UN…

Étape 36 / Lundi 1er juin / D’Éauze à Nogaro / 20 km


J’entame une nouvelle semaine. Les deux dernières ont été lourdes de bien-être. Par la bienveillance, le « bien » est venu d’abord, mis en évidence avec mon quasi accident avant Rocamadour. Puis, après Lauzerte, je me suis penché sur l’ « être » avec une telle intensité qu’il m’a fallu le repos d’hier à Éauze pour me reposer d’une sarabande de pensées ! Un « bien-être » fatigant, oui. Pourquoi ? Parce que je m’y suis éparpillé ! Il me faut maintenant rassembler les composantes dispersées de mon être ! « Tous pour un ! », diraient 4 fameux Gascons (Alexandre Dumas – Les trois mousquetaires – 1844). Car je marche maintenant au centre de l’ancienne province de Gascogne : allez donc, mousquetaire, en avant, et ne vous fendez plus !

 

Le sommeil reconstitue, c’est bien connu. La conscience a besoin d’assoupissement pour qu’au réveil sa présence au monde soit plus fonctionnelle. C'est comme si elle avait besoin de la nuit pour s’unifier par le repos à l’unité originelle du monde, à quelque chose de tout simple, unique et sans complexité. Après l’état de conscience assoupie, unifiée, surgit un état de conscience éveillée, éparpillée. À cette dernière se révèle tout un « alentour » pleins de sollicitations diverses.
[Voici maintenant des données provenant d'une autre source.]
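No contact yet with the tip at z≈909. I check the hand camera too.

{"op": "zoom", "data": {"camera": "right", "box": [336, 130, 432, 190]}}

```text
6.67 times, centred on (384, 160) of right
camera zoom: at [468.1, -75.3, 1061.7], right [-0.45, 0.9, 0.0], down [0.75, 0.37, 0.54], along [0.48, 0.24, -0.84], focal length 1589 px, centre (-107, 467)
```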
Une fois en éveil, la conscience associe à chaque entité rencontrée dans la journée une forme finie, un son ou une série de sons plus ou moins descriptibles, une odeur, que sais-je encore ? Le dispersement se multiplie au fur et à mesure que progresse le temps d’éveil, jusqu’à un niveau tel de foisonnement que le repos devient impératif.

 

Aujourd’hui, ce seront par exemple l’étendue jaune canari des champs de colza que je longe, et l’odeur musquée qui s’en dégage … Ou bien l’envol du ramier claquant des ailes en décollant … Ou ces deux perdrix qui cacabent en courant sur le sentier. À ces multiples et complexes sensations qui s’empilent dans mon vécu lors de l’état éveillé, il faut en ajouter certaines qui agissent plus subtilement sur ce que je suis, que je sois éveillé ou endormi. Elles affectent tout autant mon inconscient, d’ailleurs.

 

Ces subtils facteurs qui me sollicitent continuellement sont la gravitation (sentiment de pesanteur) causée par l’attraction terrestre sur mon corps, et aussi la lumière, venue d’encore plus loin, depuis le soleil et même des astres encore plus lointains ! Je songe avec stupeur au fait que tout ce qui fait mon corps, tout ce que je respire ou que je touche, tout ce que j’entends ou que je vois, provient de matériaux qui existent depuis le commencement du monde. Ils ont été plusieurs fois éparpillés par des expansions énergétiques puis amalgamés à nouveau sous les influences tutélaires de la loi universelle de l’attraction gravitationnelle !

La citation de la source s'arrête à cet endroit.